The NPVIC is a more realistic way, but I don’t give it much chance anytime soon for the same reason.

As what the benefit of the EC is, those asking it seems should first ask why WY and CA have the same number of Senators before asking why CA has only 18 times as many EV’s as WY. The Senate gives much more disproportionate representation to small states than the EC does since, of course, the EC compromise was to combine the states’ House (population proportional) and Senate (equal) representation to determine their EV count. There is a symmetry to the system, and odd IMO when the focus is 100% on EC and 0% on the Senate.

I think there are three different issues.
Historically the idea was without universal sufferage that the state Legislatures would pick Electors that would best represent the interest of the state when electing a President. This is the prevailing theme pre-Civil War.

Currently, the EC is not very good. Every state apportions their Electors in a way that serves the two-party system. Yes even Maine and Nebraska which assign Electors to congressional districts since those districts are always made to concentrate Dems or Pubs. Someone who has widespread appeal would find it impossible to get an EV. For example Gary Johnson SHOULD have gotten 1 or 2 of California’s EV by proportion but he didn’t. And THAT is the real drawback of the EC. It solidifies the two-party system. Think of why an election where 60% of the voters hated both main candidates why the third parties couldn’t even get one EV.
And that doesn’t even start to discuss how voters in 40-45 states are effectively disenfranchised every election (e.g. Pubs in California).

Theoretically, the EC could be awesome. States could be a TRUE proportional system (F U Nebraska and Maine) by using the Hamilton Method of apportionment for example. People could band together and vote third party rather than “not wasting their vote”. A regional candidate could take a swath of states like Wallace did in 1968. Hell, you could argue that Trump won BECAUSE he was a regional (Rust Belt) candidate so imagine if a third party candidate came out that had comprehensive immigration reform? The would never win the popular vote but by taking the Southwest they would have 131 EVs.

Unfortunately, what Maine and Nebraska have implemented is arguably even worse than the existing EC system.
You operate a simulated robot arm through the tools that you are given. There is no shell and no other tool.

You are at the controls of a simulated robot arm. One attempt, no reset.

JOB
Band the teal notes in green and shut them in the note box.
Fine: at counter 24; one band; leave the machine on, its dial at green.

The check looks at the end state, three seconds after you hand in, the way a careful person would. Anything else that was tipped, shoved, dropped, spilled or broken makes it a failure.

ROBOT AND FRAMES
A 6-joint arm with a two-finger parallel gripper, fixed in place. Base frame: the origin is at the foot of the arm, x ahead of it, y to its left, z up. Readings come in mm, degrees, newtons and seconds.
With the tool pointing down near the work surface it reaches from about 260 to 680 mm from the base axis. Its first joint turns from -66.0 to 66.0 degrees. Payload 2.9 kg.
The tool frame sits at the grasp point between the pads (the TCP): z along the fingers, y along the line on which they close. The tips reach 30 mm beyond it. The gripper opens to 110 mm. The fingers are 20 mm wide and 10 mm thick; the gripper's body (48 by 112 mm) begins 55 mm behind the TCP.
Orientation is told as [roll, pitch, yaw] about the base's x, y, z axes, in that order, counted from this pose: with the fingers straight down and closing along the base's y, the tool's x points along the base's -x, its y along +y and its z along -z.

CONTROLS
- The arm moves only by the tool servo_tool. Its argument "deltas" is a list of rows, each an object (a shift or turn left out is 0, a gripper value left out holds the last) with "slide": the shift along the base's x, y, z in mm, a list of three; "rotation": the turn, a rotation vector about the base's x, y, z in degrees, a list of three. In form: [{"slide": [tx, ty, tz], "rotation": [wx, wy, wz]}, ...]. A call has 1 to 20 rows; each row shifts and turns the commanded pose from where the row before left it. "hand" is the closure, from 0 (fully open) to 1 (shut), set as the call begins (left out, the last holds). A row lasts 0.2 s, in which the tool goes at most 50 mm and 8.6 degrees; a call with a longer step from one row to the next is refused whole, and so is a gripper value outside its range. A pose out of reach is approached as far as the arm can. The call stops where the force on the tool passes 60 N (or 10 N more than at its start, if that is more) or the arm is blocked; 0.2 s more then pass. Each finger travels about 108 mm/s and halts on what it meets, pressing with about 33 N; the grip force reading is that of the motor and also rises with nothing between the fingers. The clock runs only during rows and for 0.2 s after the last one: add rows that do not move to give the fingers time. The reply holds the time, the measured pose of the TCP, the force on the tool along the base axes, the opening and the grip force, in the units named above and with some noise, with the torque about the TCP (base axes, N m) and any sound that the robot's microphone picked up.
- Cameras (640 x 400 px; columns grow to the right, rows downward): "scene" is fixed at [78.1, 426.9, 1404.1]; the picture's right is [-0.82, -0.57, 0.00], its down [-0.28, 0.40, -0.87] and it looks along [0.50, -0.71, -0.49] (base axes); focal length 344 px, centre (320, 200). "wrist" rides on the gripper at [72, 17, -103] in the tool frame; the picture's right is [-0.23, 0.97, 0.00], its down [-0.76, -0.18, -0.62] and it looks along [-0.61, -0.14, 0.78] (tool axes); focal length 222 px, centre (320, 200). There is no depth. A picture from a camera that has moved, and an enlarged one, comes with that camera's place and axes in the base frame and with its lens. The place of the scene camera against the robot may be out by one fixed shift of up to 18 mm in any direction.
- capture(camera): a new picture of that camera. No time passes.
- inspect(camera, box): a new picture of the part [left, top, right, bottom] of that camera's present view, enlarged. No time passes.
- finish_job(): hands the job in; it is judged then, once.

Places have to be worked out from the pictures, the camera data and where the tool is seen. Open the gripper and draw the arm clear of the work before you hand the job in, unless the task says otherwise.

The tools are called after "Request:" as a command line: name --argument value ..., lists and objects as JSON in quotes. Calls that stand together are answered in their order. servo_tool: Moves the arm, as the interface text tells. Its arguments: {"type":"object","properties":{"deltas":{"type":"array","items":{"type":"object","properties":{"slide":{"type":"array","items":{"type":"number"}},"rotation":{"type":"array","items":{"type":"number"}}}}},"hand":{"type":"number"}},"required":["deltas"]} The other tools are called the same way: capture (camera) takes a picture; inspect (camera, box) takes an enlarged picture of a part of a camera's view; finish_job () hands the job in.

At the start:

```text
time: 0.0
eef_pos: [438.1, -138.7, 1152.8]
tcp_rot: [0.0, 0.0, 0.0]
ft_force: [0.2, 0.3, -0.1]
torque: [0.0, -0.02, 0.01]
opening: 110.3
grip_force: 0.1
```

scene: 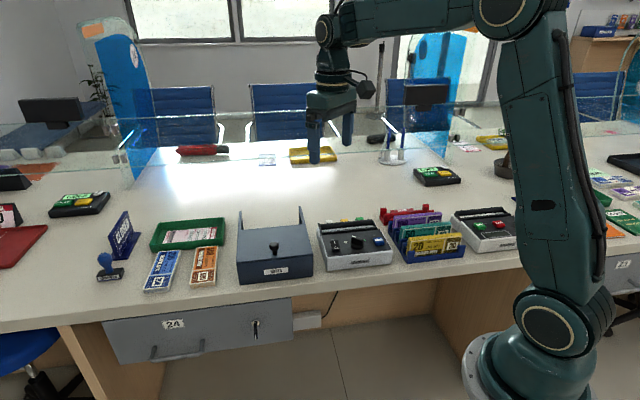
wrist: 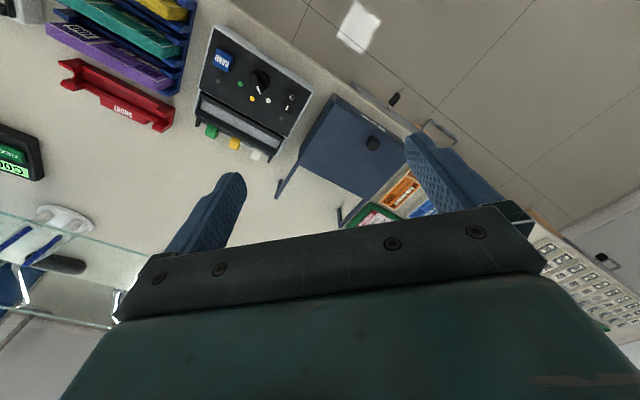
Rather than allocating electoral votes in proportion to the popular vote, they allocate them (except for the 2 votes given to the statewide winner) based on the winner of each congressional district---- districts that are subject to gerrymandering and exacerbate the wasted-vote issue with the existing electoral college.

Ummmm… why all this stuff about the original intentions?

The worst problems of the electoral college exist because there was a deadlock between those who wanted to reform it, and those who wanted to discard it. The reformers couldn’t get their changes through, because the discarders feared that if it was “good enough”, they’d never get it discarded: the discarders couldn’t win because they didn’t have the support of the reformers.

Of course, since the last 20 years have seen political deadlock about everything, political deadlock regarding the electoral college doesn’t need a seperate explanation.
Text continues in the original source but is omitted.